— Start of Extract provided —
Post by Chicodoodoo »

Spiritwind wrote:You may think it is only people with no empathy that can engage in these behaviors. I'm not so sure of that anymore, because if you have been severely abused yourself it leaves you very open and vulnerable to manipulation, especially if you drink alcohol and take pills to numb the pain that really never goes away.
I have seen cases where the victims of abuse at the hands of a sociopath have adopted the same behavioral patterns as their abuser and abused others more vulnerable than themselves in turn. So I realize that people with empathy can be sociopathic. The Dutch banker is another example.
Spiritwind wrote:One thing I noticed while I was researching for endless hours is that many people discussing these topics were actually not well balanced at all...
— End of Extract provided —
» Written task:
Could you carry on with the extract provided from where it ends?
— Start of Provided material —
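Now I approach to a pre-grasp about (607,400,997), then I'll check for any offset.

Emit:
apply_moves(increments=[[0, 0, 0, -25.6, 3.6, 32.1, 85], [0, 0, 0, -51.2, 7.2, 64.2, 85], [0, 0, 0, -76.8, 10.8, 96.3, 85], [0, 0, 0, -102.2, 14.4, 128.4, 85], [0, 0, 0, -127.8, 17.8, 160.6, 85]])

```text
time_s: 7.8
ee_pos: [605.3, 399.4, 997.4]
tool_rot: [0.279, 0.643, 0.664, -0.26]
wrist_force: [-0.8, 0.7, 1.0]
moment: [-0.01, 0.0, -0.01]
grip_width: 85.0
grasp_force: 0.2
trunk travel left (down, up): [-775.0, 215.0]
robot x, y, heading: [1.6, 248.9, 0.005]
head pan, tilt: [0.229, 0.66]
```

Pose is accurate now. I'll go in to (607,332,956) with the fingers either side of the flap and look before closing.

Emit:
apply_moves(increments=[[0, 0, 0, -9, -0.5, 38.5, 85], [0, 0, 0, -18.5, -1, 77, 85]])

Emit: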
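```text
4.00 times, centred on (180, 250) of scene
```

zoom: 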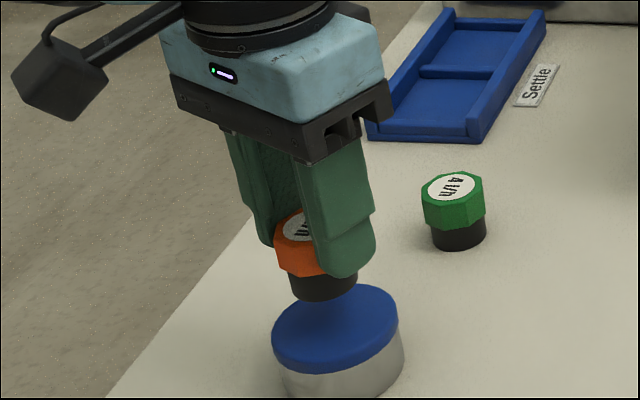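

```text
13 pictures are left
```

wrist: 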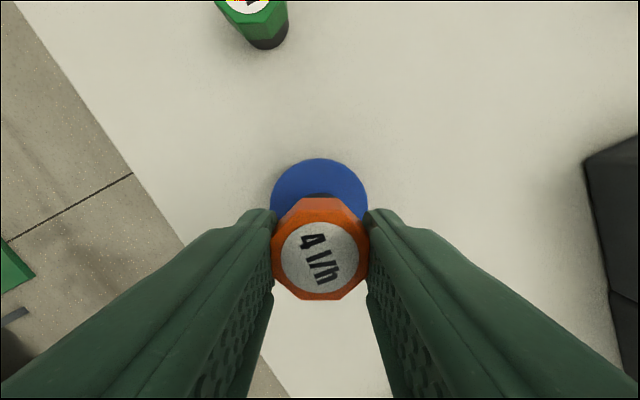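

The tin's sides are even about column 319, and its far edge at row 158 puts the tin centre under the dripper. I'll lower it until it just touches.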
— End of Provided material —
» The output:
I am continually astounded by this myself. Even worse, many of these unbalanced people present themselves as balanced and complete, shining examples of what the rest of us should try to attain. But it's a deception, and I can understand the desire to run. It is indeed a "fight or flight" situation.
Spiritwind wrote:When I first saw my daughter having a sort of panic attack because I turned the air conditioner on in the car and it blew hot air at first I could have just written it off. But we both were willing to explore it.
What did you learn?
It's not that we can't handle the truth. It's that they can't handle us if we know the truth.